▶ **Extract to read**:
:::

No caso de uma qualidade como a perseverança sob a adversidade, mensagem geral da campanha em estudo há a criação e o enaltecimento de um valor inerente ao ser “brasileiro”, que ao mesmo tempo também diz respeito ao país e seus governantes. Já foi dito pelo jornalista Marcelo Coelho, em artigo veiculado no jornal Folha de São Paulo e reproduzido pelo site Observatório da Imprensa4, que a campanha “sou brasileiro e não desisto nunca” também contém sua dose de homenagem ao presidente Lula, um homem que concorreu diversas vezes à presidência do país e que tem em sua trajetória um histórico de superação pessoal que remonta ao passado de retirante e de chão de fábrica. “A vantagem do slogan está precisamente aí: faz da paciência e da submissão do brasileiro um prodígio de combatividade e inconformismo. Todos se reconhecem como maratonistas olímpicos sem que precisem sair do lugar”, escreve Coelho. O “todos” de Coelho pode ser enquadrado, ainda, em uma categoria definida pelo sociólogo francês Edgar Morin: a do “grande público”. O grande público é formado pelo “homem médio”, ou “anthropos universal”, uma unidade idealizada com a função de facilitar aos emissores de mensagem a criação de conteúdos genéricos, ecléticos, de alcance homogêneo, de “máximo consumo”. Ou seja, “o lugar-comum, o meio de comunicação entre os diferentes estratos e as diferentes classes”5. Neste caso, a emoção é veículo para o enaltecimento de um sentimento nacionalista. A “homogeneização” de Guibernau.

:::

▶ **Data rows**:

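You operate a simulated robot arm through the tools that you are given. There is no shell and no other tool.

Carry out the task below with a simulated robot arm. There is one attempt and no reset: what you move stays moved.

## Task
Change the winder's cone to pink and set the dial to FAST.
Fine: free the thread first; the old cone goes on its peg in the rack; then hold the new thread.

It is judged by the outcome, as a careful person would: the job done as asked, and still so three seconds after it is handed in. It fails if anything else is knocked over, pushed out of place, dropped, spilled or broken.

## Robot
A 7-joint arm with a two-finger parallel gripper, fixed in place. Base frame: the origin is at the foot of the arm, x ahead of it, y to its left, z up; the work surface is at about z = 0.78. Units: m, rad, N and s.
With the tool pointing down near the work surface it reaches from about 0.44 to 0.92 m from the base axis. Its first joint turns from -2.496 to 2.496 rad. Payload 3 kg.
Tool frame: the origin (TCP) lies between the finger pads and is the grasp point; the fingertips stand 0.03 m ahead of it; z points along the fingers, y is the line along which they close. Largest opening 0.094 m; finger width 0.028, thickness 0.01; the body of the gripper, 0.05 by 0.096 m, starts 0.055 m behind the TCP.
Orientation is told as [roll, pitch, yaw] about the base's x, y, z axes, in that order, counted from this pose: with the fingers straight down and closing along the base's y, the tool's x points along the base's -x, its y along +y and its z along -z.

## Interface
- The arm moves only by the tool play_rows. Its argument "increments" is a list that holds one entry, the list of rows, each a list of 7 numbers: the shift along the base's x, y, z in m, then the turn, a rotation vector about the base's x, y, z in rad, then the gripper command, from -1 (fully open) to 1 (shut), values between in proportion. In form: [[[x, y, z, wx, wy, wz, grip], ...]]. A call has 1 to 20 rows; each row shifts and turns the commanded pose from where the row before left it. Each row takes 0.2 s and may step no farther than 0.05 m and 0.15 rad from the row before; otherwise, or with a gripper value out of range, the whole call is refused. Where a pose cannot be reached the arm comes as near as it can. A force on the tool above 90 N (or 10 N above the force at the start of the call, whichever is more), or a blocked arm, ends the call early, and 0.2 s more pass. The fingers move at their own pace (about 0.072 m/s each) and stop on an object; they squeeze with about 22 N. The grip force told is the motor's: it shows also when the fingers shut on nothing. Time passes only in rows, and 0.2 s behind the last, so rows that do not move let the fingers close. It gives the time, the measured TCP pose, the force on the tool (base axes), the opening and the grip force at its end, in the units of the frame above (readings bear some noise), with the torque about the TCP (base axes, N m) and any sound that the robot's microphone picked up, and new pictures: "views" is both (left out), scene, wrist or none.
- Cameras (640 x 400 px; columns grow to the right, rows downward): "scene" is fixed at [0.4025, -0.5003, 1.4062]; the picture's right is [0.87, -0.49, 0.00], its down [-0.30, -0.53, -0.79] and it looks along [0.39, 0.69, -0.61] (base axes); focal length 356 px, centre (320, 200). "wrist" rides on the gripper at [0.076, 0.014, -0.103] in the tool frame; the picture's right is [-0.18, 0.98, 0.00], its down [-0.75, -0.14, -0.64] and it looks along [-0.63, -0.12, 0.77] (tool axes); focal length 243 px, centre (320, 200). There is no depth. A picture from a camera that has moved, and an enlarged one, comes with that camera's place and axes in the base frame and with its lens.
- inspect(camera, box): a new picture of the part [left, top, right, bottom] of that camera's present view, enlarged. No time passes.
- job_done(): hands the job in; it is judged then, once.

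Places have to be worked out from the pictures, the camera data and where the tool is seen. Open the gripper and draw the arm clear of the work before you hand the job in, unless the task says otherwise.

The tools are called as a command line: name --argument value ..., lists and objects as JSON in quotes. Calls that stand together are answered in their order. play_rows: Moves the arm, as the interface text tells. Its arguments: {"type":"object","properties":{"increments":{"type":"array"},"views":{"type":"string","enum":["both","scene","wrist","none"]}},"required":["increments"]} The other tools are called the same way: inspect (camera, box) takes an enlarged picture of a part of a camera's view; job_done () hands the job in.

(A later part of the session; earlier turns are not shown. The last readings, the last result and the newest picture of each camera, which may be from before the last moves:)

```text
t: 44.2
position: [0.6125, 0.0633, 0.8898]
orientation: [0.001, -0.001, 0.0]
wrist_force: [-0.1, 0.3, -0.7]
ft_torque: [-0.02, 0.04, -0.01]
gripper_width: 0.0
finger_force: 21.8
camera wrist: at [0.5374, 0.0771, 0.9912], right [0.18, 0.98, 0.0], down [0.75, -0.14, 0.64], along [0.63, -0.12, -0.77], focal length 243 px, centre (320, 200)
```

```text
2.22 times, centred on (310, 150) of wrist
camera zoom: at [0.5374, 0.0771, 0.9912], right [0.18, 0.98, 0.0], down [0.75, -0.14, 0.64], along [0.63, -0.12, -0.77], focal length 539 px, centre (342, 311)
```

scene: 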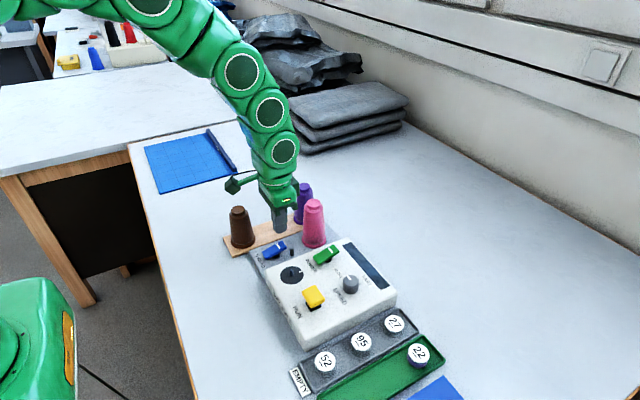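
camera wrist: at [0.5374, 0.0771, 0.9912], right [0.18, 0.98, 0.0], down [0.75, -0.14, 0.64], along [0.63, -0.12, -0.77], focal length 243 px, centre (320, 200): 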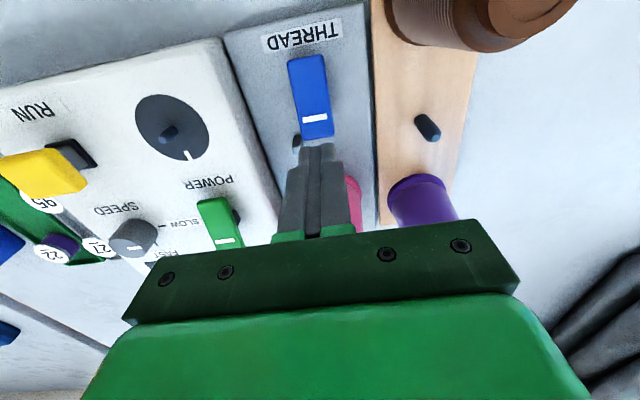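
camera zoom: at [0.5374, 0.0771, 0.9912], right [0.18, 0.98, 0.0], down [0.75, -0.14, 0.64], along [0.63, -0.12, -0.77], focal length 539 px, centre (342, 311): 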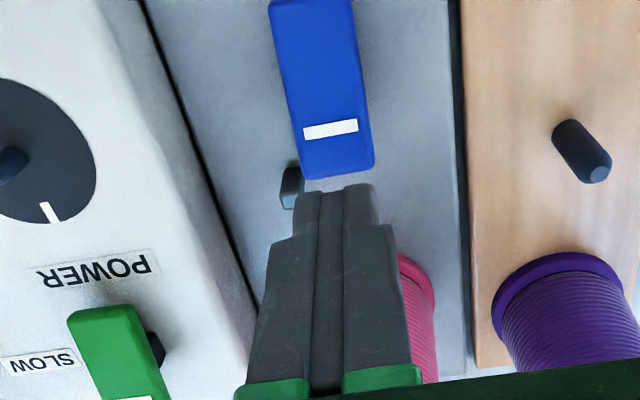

:::

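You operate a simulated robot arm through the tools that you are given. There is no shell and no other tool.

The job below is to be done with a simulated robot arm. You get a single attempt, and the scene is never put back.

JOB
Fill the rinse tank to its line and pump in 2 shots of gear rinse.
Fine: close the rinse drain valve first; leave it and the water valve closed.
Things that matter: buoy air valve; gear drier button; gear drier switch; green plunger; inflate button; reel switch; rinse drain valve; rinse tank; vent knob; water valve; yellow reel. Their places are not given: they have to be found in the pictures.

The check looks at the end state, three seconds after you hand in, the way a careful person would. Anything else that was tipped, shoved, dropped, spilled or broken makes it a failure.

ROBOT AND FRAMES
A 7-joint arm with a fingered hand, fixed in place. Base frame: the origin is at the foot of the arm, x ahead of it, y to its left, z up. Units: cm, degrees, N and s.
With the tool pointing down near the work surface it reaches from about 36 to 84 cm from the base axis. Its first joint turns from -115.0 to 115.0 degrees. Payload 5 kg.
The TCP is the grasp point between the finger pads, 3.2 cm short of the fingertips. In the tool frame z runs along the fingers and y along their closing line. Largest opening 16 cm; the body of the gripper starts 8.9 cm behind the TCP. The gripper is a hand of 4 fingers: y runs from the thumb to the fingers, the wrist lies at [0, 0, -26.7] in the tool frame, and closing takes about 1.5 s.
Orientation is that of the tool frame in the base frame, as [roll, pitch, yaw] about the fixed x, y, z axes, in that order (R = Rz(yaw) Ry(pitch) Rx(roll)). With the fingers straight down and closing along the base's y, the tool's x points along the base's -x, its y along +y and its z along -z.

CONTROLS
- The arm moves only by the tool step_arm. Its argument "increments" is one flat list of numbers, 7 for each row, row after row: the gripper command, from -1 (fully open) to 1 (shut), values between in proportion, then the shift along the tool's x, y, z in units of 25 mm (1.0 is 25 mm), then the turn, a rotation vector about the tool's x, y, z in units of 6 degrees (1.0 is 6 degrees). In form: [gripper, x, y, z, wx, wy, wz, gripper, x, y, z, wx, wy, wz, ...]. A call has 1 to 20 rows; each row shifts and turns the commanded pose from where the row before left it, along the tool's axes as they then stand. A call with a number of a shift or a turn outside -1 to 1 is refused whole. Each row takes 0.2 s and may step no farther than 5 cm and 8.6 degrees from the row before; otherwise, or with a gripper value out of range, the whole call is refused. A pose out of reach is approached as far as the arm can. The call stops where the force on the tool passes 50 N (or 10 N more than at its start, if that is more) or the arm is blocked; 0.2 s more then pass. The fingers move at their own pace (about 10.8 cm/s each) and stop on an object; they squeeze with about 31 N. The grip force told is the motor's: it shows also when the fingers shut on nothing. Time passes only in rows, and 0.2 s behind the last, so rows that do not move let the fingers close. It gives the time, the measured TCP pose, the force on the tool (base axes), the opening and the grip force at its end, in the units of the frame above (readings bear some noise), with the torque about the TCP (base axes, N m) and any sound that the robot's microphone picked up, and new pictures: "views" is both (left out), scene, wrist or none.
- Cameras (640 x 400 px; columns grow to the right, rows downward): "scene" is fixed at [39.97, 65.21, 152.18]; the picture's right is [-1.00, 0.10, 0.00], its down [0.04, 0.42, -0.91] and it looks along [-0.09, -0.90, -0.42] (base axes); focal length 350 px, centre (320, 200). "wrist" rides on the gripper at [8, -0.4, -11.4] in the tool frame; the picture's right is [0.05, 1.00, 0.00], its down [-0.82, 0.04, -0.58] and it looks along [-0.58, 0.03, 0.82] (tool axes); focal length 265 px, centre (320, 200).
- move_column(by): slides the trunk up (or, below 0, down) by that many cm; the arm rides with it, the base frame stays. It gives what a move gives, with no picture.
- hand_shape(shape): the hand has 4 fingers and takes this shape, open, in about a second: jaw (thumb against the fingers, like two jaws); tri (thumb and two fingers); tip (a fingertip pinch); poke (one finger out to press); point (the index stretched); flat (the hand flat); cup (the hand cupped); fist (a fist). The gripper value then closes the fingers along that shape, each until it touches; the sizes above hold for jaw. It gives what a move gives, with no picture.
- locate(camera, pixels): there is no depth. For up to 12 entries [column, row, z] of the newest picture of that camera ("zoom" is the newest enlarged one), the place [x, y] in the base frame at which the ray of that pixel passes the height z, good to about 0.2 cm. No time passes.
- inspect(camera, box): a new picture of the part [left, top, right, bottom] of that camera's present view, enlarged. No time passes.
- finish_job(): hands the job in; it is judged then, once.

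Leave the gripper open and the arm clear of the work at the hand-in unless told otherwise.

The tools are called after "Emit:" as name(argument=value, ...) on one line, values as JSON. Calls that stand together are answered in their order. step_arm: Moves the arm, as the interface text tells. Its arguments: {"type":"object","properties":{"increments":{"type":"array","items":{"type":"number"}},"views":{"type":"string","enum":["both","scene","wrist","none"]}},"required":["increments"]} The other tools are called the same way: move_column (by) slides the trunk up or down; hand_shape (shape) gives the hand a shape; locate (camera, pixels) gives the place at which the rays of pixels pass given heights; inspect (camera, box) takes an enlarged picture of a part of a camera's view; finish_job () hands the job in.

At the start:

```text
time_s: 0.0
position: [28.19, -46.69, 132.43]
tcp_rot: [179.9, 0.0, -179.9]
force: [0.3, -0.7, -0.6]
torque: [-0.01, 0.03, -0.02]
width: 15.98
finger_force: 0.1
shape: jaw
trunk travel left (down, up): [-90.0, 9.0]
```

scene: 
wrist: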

:::

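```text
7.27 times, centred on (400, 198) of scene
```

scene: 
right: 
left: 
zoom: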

:::

▶ **Set task 1**: Retype the extract to read from its first word to its last.
▶ **Set task 2**: From the listing above, output exactly the run of lines that starts with the line containing "It is judged by" and ends with the line containing "Tool frame: the". Use a Markdown table whose columns are Place (a running number) and Line content (the line), and skip blank lines.

▶ **Task output 1**:
No caso de uma qualidade como a perseverança sob a adversidade, mensagem geral da campanha em estudo há a criação e o enaltecimento de um valor inerente ao ser “brasileiro”, que ao mesmo tempo também diz respeito ao país e seus governantes. Já foi dito pelo jornalista Marcelo Coelho, em artigo veiculado no jornal Folha de São Paulo e reproduzido pelo site Observatório da Imprensa4, que a campanha “sou brasileiro e não desisto nunca” também contém sua dose de homenagem ao presidente Lula, um homem que concorreu diversas vezes à presidência do país e que tem em sua trajetória um histórico de superação pessoal que remonta ao passado de retirante e de chão de fábrica. “A vantagem do slogan está precisamente aí: faz da paciência e da submissão do brasileiro um prodígio de combatividade e inconformismo. Todos se reconhecem como maratonistas olímpicos sem que precisem sair do lugar”, escreve Coelho. O “todos” de Coelho pode ser enquadrado, ainda, em uma categoria definida pelo sociólogo francês Edgar Morin: a do “grande público”. O grande público é formado pelo “homem médio”, ou “anthropos universal”, uma unidade idealizada com a função de facilitar aos emissores de mensagem a criação de conteúdos genéricos, ecléticos, de alcance homogêneo, de “máximo consumo”. Ou seja, “o lugar-comum, o meio de comunicação entre os diferentes estratos e as diferentes classes”5. Neste caso, a emoção é veículo para o enaltecimento de um sentimento nacionalista. A “homogeneização” de Guibernau.

▶ **Task output 2**:
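| Place | Line content |
|---|---|
| 1 | It is judged by the outcome, as a careful person would: the job done as asked, and still so three seconds after it is handed in. It fails if anything else is knocked over, pushed out of place, dropped, spilled or broken. |
| 2 | ## Robot |
| 3 | A 7-joint arm with a two-finger parallel gripper, fixed in place. Base frame: the origin is at the foot of the arm, x ahead of it, y to its left, z up; the work surface is at about z = 0.78. Units: m, rad, N and s. |
| 4 | With the tool pointing down near the work surface it reaches from about 0.44 to 0.92 m from the base axis. Its first joint turns from -2.496 to 2.496 rad. Payload 3 kg. |
| 5 | Tool frame: the origin (TCP) lies between the finger pads and is the grasp point; the fingertips stand 0.03 m ahead of it; z points along the fingers, y is the line along which they close. Largest opening 0.094 m; finger width 0.028, thickness 0.01; the body of the gripper, 0.05 by 0.096 m, starts 0.055 m behind the TCP. |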